URI: 
       # taz.de -- Protest gegen Flughafen-Eröffnung: „Welche Flüge brauchen wir?“
       
       > Lena Tucnak vom Bündnis „Am Boden bleiben“ will die BER-Eröffnung stören.
       > Sie fordert eine Debatte darüber, welche Flüge in der Klimakrise zu
       > verantworten sind.
       
   IMG Bild: Protest gegen den Flughafen hat in Berlin eine lange Tradition: Hier ein Bild von 2013
       
       taz: Frau Tucnak, vor mehr als einem Jahr hat Ihre Initiative „Am Boden
       bleiben“ ein Bekennervideo zur Sabotage der BER-Baustelle veröffentlicht.
       Jetzt wird der Flughafen dennoch eröffnet. Waren Sie doch nicht so
       erfolgreich, wie Sie suggerieren wollten? 
       
       Lena Tucnak: Immerhin haben wir es geschafft, den Flughafenbau um neun
       Jahre zu verzögern … Aber es stimmt: Komplett erfolgreich waren wir nicht.
       
       Nun wollen Sie die Eröffnung des neuen Flughafens blockieren. Ist es für
       diesen Protest nicht schon zu spät? 
       
       Es ist der Moment, in dem viele Augen auf die Themen Flugverkehr, Flughäfen
       und speziell auf den BER gerichtet sind. Unsere Aktion soll einen lange
       nicht geführten, aber total notwendigen Diskurs anstoßen: Welche Flüge
       brauchen wir und welche sollte es nicht mehr geben? Der BER ist darauf
       angelegt, dass der Flugverkehr weiter wachsen soll. Das kann in Zeiten der
       Klimakrise nicht sein. Da hilft es auch nicht, dass Tegel im Gegenzug
       geschlossen wird.
       
       Sind Sie dafür, fliegen zu verbieten? 
       
       Inlands- und Kurzstreckenflügen auf jeden Fall, da kann man auch die Bahn
       nehmen. Fast zwei Drittel der Inlandsflüge entfallen auf Geschäftsreisen.

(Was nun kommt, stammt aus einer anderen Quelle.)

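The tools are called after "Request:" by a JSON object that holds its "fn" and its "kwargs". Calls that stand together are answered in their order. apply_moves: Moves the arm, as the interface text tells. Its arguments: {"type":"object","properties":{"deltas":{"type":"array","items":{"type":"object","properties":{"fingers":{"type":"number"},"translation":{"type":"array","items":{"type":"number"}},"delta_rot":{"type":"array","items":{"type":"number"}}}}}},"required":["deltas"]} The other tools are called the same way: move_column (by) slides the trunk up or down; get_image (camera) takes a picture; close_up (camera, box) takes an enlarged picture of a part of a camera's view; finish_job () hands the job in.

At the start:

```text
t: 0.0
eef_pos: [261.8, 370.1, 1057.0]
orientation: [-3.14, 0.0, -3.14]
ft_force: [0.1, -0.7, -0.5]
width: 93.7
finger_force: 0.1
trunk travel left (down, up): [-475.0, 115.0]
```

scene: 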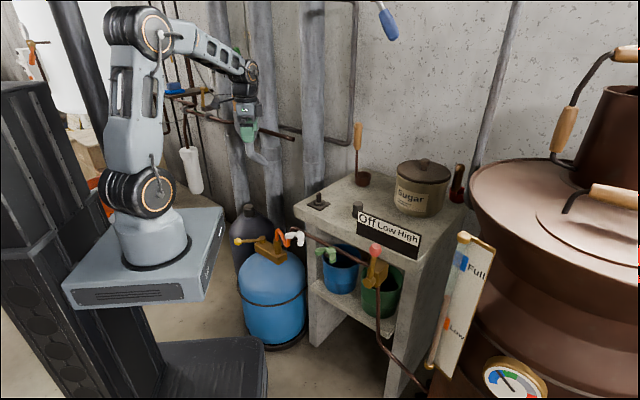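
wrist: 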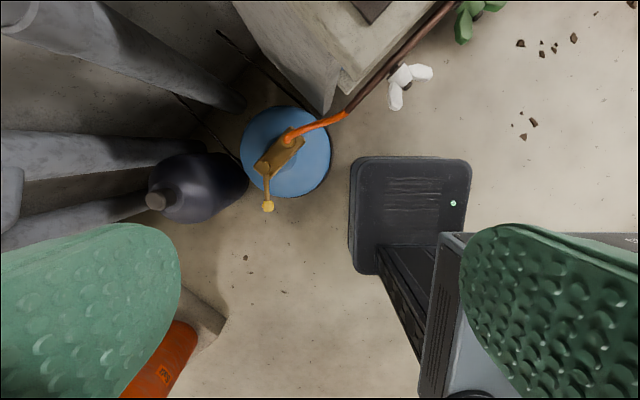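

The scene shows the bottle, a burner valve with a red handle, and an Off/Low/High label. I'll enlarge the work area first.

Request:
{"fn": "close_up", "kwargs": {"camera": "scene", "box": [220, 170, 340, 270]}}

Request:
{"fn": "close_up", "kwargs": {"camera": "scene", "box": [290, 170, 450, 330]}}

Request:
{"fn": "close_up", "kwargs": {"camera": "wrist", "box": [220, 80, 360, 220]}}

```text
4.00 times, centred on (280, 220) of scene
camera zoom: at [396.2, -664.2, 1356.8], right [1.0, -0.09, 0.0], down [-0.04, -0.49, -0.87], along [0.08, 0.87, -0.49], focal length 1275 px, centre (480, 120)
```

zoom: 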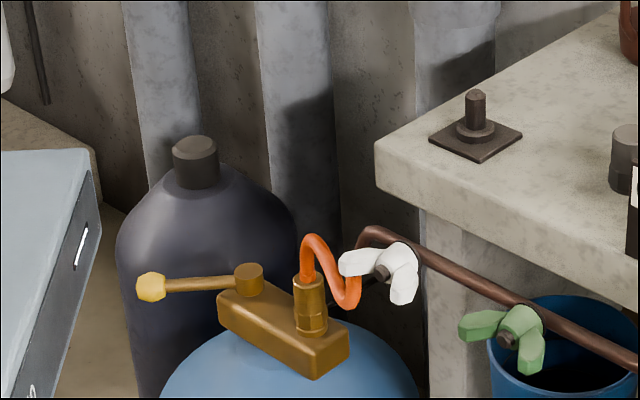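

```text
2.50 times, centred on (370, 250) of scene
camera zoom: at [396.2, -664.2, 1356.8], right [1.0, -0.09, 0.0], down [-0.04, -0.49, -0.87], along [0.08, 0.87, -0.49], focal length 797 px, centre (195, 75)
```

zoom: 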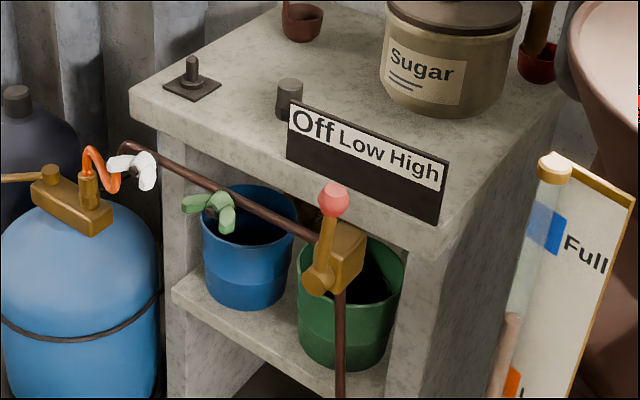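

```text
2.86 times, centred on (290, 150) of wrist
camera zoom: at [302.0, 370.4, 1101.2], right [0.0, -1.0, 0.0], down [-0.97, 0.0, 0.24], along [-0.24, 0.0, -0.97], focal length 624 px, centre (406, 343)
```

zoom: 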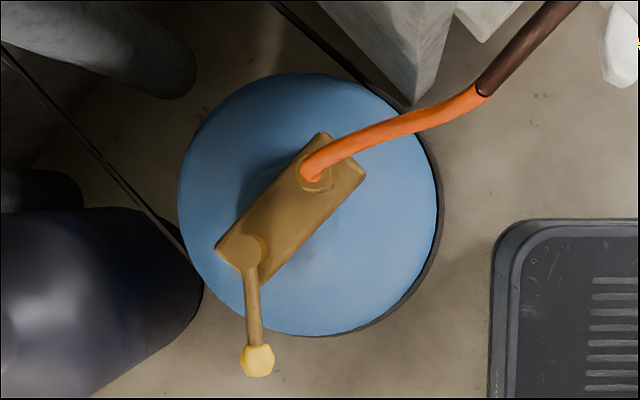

       Es profitieren also vor allem Konzerne, dass es diese Flüge gibt und dass
       sie aufgrund von Steuersubventionen so billig sind. Während die Mehrheit
       der deutschen Bevölkerung selten bis gar nicht fliegt, steigen 7 Prozent
       zehnmal oder häufiger pro Jahr ins Flugzeug – auf Kosten vieler anderer.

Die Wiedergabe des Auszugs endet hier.